* Task requirements *
Copy out every line of the data exactly. The answer is a JSON array that holds each line as a string and skips blank lines.

* Data provided *

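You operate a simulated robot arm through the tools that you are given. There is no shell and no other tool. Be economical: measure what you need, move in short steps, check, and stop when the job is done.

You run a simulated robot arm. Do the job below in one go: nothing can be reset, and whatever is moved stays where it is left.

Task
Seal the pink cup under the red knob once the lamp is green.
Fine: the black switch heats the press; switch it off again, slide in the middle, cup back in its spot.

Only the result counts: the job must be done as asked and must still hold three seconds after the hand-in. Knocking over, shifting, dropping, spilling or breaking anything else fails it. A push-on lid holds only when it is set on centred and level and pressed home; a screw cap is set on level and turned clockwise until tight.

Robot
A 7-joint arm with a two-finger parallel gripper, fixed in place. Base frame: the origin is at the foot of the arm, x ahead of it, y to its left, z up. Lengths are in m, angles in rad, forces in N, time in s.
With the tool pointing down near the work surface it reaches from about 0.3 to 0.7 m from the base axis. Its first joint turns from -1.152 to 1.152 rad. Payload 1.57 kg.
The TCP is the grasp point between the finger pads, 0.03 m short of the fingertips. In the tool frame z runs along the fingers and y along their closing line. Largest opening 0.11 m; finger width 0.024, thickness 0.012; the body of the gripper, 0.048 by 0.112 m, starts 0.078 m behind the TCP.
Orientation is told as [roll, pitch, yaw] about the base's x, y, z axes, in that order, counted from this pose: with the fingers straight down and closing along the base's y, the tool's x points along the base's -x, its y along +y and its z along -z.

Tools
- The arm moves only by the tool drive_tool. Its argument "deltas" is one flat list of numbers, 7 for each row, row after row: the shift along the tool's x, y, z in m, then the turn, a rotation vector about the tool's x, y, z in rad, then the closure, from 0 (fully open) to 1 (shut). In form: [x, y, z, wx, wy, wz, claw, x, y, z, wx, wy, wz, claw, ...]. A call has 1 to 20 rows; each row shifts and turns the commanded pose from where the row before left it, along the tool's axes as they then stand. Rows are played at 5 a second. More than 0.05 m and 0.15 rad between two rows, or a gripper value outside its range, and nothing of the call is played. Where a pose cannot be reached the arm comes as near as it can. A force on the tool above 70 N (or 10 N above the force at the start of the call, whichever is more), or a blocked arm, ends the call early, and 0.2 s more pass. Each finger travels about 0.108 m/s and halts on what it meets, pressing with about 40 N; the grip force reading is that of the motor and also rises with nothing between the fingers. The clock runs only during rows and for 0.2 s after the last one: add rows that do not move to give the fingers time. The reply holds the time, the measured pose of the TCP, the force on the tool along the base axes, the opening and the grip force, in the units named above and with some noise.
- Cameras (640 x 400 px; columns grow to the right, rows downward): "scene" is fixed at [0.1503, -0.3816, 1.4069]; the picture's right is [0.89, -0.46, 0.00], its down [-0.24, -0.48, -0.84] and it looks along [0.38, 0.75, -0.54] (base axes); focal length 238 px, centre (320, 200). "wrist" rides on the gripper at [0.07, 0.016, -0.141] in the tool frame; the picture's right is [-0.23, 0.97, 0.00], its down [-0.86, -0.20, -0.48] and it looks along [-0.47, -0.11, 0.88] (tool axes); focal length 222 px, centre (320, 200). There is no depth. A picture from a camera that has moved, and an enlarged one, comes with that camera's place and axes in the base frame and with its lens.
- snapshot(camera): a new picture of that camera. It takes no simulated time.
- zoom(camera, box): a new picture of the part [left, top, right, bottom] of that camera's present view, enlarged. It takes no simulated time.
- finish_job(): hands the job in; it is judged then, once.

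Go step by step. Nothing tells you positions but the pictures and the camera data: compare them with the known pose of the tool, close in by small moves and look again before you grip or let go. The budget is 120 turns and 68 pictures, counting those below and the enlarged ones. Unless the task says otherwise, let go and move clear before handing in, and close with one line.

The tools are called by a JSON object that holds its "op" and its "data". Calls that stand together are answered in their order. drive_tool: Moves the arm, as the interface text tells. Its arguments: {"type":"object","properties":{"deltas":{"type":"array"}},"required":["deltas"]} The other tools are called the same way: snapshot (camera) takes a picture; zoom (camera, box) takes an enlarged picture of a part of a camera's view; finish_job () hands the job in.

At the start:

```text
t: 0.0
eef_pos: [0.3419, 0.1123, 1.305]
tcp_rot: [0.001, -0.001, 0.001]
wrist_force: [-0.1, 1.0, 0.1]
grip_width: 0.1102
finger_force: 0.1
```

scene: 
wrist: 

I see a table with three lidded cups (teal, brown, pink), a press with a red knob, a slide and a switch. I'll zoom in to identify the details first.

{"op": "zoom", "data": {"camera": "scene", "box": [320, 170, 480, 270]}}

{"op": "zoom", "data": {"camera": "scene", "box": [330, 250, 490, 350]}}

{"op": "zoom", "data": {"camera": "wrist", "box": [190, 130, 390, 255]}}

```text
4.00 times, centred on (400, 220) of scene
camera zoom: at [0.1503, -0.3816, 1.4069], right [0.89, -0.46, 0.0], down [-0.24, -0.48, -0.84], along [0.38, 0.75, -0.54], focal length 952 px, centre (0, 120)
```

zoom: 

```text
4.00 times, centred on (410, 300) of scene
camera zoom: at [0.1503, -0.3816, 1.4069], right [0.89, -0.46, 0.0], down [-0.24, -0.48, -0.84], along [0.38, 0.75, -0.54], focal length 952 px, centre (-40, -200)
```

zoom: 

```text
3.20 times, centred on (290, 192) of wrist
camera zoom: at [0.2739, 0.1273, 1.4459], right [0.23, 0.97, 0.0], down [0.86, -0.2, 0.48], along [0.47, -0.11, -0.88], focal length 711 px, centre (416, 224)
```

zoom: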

* Response below *
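[
  "You operate a simulated robot arm through the tools that you are given. There is no shell and no other tool. Be economical: measure what you need, move in short steps, check, and stop when the job is done.",
  "You run a simulated robot arm. Do the job below in one go: nothing can be reset, and whatever is moved stays where it is left.",
  "Task",
  "Seal the pink cup under the red knob once the lamp is green.",
  "Fine: the black switch heats the press; switch it off again, slide in the middle, cup back in its spot.",
  "Only the result counts: the job must be done as asked and must still hold three seconds after the hand-in. Knocking over, shifting, dropping, spilling or breaking anything else fails it. A push-on lid holds only when it is set on centred and level and pressed home; a screw cap is set on level and turned clockwise until tight.",
  "Robot",
  "A 7-joint arm with a two-finger parallel gripper, fixed in place. Base frame: the origin is at the foot of the arm, x ahead of it, y to its left, z up. Lengths are in m, angles in rad, forces in N, time in s.",
  "With the tool pointing down near the work surface it reaches from about 0.3 to 0.7 m from the base axis. Its first joint turns from -1.152 to 1.152 rad. Payload 1.57 kg.",
  "The TCP is the grasp point between the finger pads, 0.03 m short of the fingertips. In the tool frame z runs along the fingers and y along their closing line. Largest opening 0.11 m; finger width 0.024, thickness 0.012; the body of the gripper, 0.048 by 0.112 m, starts 0.078 m behind the TCP.",
  "Orientation is told as [roll, pitch, yaw] about the base's x, y, z axes, in that order, counted from this pose: with the fingers straight down and closing along the base's y, the tool's x points along the base's -x, its y along +y and its z along -z.",
  "Tools",
  "- The arm moves only by the tool drive_tool. Its argument \"deltas\" is one flat list of numbers, 7 for each row, row after row: the shift along the tool's x, y, z in m, then the turn, a rotation vector about the tool's x, y, z in rad, then the closure, from 0 (fully open) to 1 (shut). In form: [x, y, z, wx, wy, wz, claw, x, y, z, wx, wy, wz, claw, ...]. A call has 1 to 20 rows; each row shifts and turns the commanded pose from where the row before left it, along the tool's axes as they then stand. Rows are played at 5 a second. More than 0.05 m and 0.15 rad between two rows, or a gripper value outside its range, and nothing of the call is played. Where a pose cannot be reached the arm comes as near as it can. A force on the tool above 70 N (or 10 N above the force at the start of the call, whichever is more), or a blocked arm, ends the call early, and 0.2 s more pass. Each finger travels about 0.108 m/s and halts on what it meets, pressing with about 40 N; the grip force reading is that of the motor and also rises with nothing between the fingers. The clock runs only during rows and for 0.2 s after the last one: add rows that do not move to give the fingers time. The reply holds the time, the measured pose of the TCP, the force on the tool along the base axes, the opening and the grip force, in the units named above and with some noise.",
  "- Cameras (640 x 400 px; columns grow to the right, rows downward): \"scene\" is fixed at [0.1503, -0.3816, 1.4069]; the picture's right is [0.89, -0.46, 0.00], its down [-0.24, -0.48, -0.84] and it looks along [0.38, 0.75, -0.54] (base axes); focal length 238 px, centre (320, 200). \"wrist\" rides on the gripper at [0.07, 0.016, -0.141] in the tool frame; the picture's right is [-0.23, 0.97, 0.00], its down [-0.86, -0.20, -0.48] and it looks along [-0.47, -0.11, 0.88] (tool axes); focal length 222 px, centre (320, 200). There is no depth. A picture from a camera that has moved, and an enlarged one, comes with that camera's place and axes in the base frame and with its lens.",
  "- snapshot(camera): a new picture of that camera. It takes no simulated time.",
  "- zoom(camera, box): a new picture of the part [left, top, right, bottom] of that camera's present view, enlarged. It takes no simulated time.",
  "- finish_job(): hands the job in; it is judged then, once.",
  "Go step by step. Nothing tells you positions but the pictures and the camera data: compare them with the known pose of the tool, close in by small moves and look again before you grip or let go. The budget is 120 turns and 68 pictures, counting those below and the enlarged ones. Unless the task says otherwise, let go and move clear before handing in, and close with one line.",
  "The tools are called by a JSON object that holds its \"op\" and its \"data\". Calls that stand together are answered in their order. drive_tool: Moves the arm, as the interface text tells. Its arguments: {\"type\":\"object\",\"properties\":{\"deltas\":{\"type\":\"array\"}},\"required\":[\"deltas\"]} The other tools are called the same way: snapshot (camera) takes a picture; zoom (camera, box) takes an enlarged picture of a part of a camera's view; finish_job () hands the job in.",
  "At the start:",
  "```text",
  "t: 0.0",
  "eef_pos: [0.3419, 0.1123, 1.305]",
  "tcp_rot: [0.001, -0.001, 0.001]",
  "wrist_force: [-0.1, 1.0, 0.1]",
  "grip_width: 0.1102",
  "finger_force: 0.1",
  "```",
  "scene: ",
  "wrist: ",
  "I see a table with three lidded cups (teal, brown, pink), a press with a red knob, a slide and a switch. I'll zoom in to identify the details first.",
  "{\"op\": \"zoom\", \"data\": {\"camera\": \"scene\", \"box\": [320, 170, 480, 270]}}",
  "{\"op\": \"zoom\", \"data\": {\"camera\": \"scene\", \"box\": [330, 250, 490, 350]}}",
  "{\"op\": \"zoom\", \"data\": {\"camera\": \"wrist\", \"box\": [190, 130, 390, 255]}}",
  "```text",
  "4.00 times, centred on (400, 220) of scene",
  "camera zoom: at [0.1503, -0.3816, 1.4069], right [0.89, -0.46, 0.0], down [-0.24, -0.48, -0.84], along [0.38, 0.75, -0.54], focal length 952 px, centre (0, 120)",
  "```",
  "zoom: ",
  "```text",
  "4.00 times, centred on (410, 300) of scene",
  "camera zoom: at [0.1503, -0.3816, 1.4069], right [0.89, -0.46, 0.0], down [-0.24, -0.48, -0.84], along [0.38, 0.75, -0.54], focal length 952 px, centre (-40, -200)",
  "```",
  "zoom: ",
  "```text",
  "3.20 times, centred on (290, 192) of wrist",
  "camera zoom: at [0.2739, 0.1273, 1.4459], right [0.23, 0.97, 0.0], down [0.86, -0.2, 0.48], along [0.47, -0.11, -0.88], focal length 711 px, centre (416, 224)",
  "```",
  "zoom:"
]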